● QUOTED TEXT:
<<<<

В девятнадцатом веке, как сообщает сэр Дэвид Брюстер, чревовещатели внесли большие дополнения в свое искусство. Выступления Фитцджеймса и Александра, говорит он, были гораздо совершеннее, чем у их предшественников. «Помимо искусства говорить мышцами горла и живота, не двигая мышцами лица, эти артисты не только с большим усердием и успехом изучили модификации, которым подвергаются звуки всех видов из-за расстояния, препятствий и других причин, но и приобрели искусство имитировать их в высшем совершенстве. Чревовещатель, таким образом, мог вести диалог, в котором «dramatis voces», как их можно назвать, были многочисленны; и, находясь снаружи помещения, мог изображать толпу с ее бесконечным разнообразием шума и криков. Их влияние на умы аудитории еще более расширялось благодаря удивительной власти, которую они приобрели над мышцами тела. Фитцджеймсу действительно удалось заставить противоположные или соответствующие мышцы действовать по-разному; и в то время как одна сторона его лица была веселой и смеющейся, другая сторона была полна печали и слез. В одно время он был высоким, худым и меланхоличным, а пройдя за ширму, выходил раздутым от ожирения и шатающимся от полноты. М. Александр обладал такой же властью над своим лицом и фигурой, и столь поразительным был контраст между двумя этими формами, что выдающийся скульптор (М. Жозеф) увековечил их в мраморе. Это новое приобретение чревовещателя девятнадцатого века позволило ему в своем единственном лице и своим единственным голосом представить драматическое произведение, которое ранее потребовало бы помощи нескольких актеров. Хотя в одно и то же время можно было видеть только одного персонажа пьесы, все они появлялись во время ее исполнения; и изменение лица и фигуры со стороны чревовещателя было настолько совершенным, что его личность невозможно было узнать в «dramatis personæ». Этот обман становился еще более полным благодаря особой конструкции костюмов, которая позволяла исполнителю предстать в новом образе через интервал настолько короткий, что зрители неизбежно верили, что это другой человек».

>>>>

● SHORT PROBLEM: Take up the quoted text again after its last words.

● DATA BLOCK:
<<<<

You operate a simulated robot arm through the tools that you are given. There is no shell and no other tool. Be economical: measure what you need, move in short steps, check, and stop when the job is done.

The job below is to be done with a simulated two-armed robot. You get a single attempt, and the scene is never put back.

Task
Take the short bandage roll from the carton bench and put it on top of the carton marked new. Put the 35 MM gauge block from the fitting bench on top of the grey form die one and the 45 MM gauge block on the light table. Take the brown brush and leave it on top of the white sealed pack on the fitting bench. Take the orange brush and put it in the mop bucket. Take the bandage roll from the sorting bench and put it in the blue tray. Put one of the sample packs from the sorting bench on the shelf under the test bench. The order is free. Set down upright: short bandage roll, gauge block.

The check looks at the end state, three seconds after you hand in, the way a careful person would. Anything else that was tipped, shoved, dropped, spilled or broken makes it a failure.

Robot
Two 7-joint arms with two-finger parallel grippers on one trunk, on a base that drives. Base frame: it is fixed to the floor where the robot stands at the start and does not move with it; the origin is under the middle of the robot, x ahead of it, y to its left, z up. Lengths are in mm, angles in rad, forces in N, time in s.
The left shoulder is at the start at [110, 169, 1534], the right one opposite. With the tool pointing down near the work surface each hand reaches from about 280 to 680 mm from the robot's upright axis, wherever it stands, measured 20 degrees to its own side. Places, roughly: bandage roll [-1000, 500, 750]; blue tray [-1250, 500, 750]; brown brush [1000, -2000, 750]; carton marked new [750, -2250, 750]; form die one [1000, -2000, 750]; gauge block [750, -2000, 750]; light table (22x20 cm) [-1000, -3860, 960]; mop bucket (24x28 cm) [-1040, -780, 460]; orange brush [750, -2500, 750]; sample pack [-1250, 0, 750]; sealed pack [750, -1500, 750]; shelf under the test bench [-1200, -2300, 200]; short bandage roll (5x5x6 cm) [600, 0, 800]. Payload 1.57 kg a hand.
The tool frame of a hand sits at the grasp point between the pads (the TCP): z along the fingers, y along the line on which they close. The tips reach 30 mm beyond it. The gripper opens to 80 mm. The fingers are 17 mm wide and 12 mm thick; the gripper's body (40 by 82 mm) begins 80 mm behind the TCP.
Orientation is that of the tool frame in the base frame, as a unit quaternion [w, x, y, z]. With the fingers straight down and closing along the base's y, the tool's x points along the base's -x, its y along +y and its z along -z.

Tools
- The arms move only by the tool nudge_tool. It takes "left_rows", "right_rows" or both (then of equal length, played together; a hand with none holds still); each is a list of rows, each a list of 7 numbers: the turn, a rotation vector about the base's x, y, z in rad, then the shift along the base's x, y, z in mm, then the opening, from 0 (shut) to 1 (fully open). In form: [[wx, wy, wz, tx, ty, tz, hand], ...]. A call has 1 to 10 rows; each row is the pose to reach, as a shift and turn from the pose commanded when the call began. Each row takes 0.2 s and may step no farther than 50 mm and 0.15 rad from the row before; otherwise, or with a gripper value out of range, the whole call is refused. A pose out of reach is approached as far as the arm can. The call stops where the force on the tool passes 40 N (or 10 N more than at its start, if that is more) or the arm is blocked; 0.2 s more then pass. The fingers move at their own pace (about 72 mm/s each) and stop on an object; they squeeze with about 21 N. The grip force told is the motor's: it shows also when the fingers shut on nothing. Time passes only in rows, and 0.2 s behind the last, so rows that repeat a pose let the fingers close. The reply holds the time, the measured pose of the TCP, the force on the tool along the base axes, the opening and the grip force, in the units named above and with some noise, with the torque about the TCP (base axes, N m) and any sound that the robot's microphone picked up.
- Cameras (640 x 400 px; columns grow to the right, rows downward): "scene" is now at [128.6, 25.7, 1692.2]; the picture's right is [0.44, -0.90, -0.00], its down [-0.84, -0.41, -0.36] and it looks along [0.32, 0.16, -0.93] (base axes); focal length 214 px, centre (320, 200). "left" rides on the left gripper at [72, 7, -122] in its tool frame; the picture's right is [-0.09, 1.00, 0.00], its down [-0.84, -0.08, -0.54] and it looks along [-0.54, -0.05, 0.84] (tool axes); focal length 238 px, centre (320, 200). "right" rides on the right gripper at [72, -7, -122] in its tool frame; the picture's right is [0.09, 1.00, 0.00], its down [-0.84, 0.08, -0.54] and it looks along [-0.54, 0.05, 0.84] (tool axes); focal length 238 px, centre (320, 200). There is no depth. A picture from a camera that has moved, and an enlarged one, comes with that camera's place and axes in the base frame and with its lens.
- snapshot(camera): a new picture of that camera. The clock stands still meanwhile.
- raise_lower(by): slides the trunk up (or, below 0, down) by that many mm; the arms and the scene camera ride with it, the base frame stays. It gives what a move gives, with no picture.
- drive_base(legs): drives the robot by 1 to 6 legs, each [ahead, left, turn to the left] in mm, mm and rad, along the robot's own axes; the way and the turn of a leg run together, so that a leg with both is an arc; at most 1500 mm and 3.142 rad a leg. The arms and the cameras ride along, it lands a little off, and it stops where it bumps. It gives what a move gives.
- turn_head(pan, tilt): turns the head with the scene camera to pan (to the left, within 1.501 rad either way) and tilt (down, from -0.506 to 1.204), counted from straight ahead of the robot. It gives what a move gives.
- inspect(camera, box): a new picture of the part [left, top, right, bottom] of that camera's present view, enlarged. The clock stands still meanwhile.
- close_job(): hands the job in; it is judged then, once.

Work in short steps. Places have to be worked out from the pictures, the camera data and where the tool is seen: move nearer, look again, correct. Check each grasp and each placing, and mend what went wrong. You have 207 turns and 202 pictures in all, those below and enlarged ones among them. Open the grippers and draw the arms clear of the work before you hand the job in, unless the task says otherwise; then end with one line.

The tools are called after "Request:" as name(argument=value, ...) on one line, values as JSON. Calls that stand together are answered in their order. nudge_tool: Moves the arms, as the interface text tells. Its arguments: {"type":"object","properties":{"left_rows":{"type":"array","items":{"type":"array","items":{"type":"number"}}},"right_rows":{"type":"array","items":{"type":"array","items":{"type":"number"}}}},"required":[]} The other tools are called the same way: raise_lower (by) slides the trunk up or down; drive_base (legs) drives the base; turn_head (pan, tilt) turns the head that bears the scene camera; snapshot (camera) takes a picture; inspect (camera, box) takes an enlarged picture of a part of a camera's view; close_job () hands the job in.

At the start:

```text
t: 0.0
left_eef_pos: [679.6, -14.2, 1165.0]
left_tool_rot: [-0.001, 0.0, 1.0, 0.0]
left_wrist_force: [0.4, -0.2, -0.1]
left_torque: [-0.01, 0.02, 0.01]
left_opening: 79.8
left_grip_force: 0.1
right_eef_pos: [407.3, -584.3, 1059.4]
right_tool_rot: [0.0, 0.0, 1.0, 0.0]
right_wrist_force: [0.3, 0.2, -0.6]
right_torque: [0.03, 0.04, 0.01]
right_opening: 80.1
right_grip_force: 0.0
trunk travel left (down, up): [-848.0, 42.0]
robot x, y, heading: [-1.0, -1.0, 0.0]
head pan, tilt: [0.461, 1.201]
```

>>>>

● EXERCISE OUTPUT:
Можно собрать несколько забавных анекдотов, иллюстрирующих чревовещание.

Один М. Сен-Жиль, чревовещатель из Франции, однажды имел случай укрыться от внезапной бури в монастыре в окрестностях Авранша. Монахи в то время были в глубокой скорби из-за потери уважаемого члена их братства, которого они недавно похоронили. Пока они оплакивали у гробницы своего усопшего брата те скудные почести, которые были отданы его памяти, послышался таинственный голос, доносившийся из церковных склепов, оплакивающий состояние покойного в чистилище и упрекающий монахов меланхоличным тоном за их недостаток рвения и почтения к усопшему. Весть о событии разлетелась повсюду и быстро привела жителей на место. Чудесный оратор продолжал возобновлять свои сетования и упреки; после чего монахи пали ниц и поклялись исправить свое упущение. Затем они пропели «De profundis», и время от времени призрачный голос покойного монаха выражал свое удовлетворение.

Один Луи Брабан обратил свой чревовещательный талант в прибыльное дело. Отвергнутый родителями наследницы как неподходящая партия для их дочери, Луи после смерти отца нанес визит вдове, во время которого голос ее покойного мужа внезапно был услышан, обращаясь к ней так: «Отдай мою дочь замуж за Луи Брабана: он человек состояния и характера, и я терплю муки чистилища за то, что отказал ему в ней. Повинуйся этому наставлению и даруй покой душе твоего усопшего мужа». Конечно, вдова подчинилась; но трудности Брабана на этом не закончились. Ему нужны были деньги, чтобы покрыть свадебные расходы, и он решил сыграть на страхах старого ростовщика, некоего М. Корню из Лиона. Получив вечернюю аудиенцию, он ухитрился перевести разговор на усопших духов и призраков. Во время паузы тишины был услышан голос покойного отца скряги, жалующийся на свое положение в чистилище и громко призывающий сына спасти его от страданий, позволив Брабану выкупить христиан, в то время порабощенных турками. Не преуспев в первый раз, Брабан был вынужден нанести второй визит ростовщику, когда он позаботился привлечь к призыву не только его отца, но и всех его усопших родственников; и таким образом он получил тысячу крон.

Было мало женщин-чревовещателей. Эффекты, производимые женскими органами речи, всегда проявляли недостаток силы. Искусственных голосов было мало, и те были несовершенно определены. Одна женщина в Амстердаме обладала значительными способностями в этом отношении. Конрад Амман, голландский доктор медицины, опубликовавший латинский трактат в Амстердаме в 1700 году, замечает о ней, что эффекты, которые она демонстрировала, производились своего рода проглатыванием слов или принуждением их к ретроградации, так сказать, через трахею, путем говорения во время вдоха, а не, как в обычной речи, во время выдоха. Тот же автор отмечает также выступления знаменитого Казимира Шрекенштейна.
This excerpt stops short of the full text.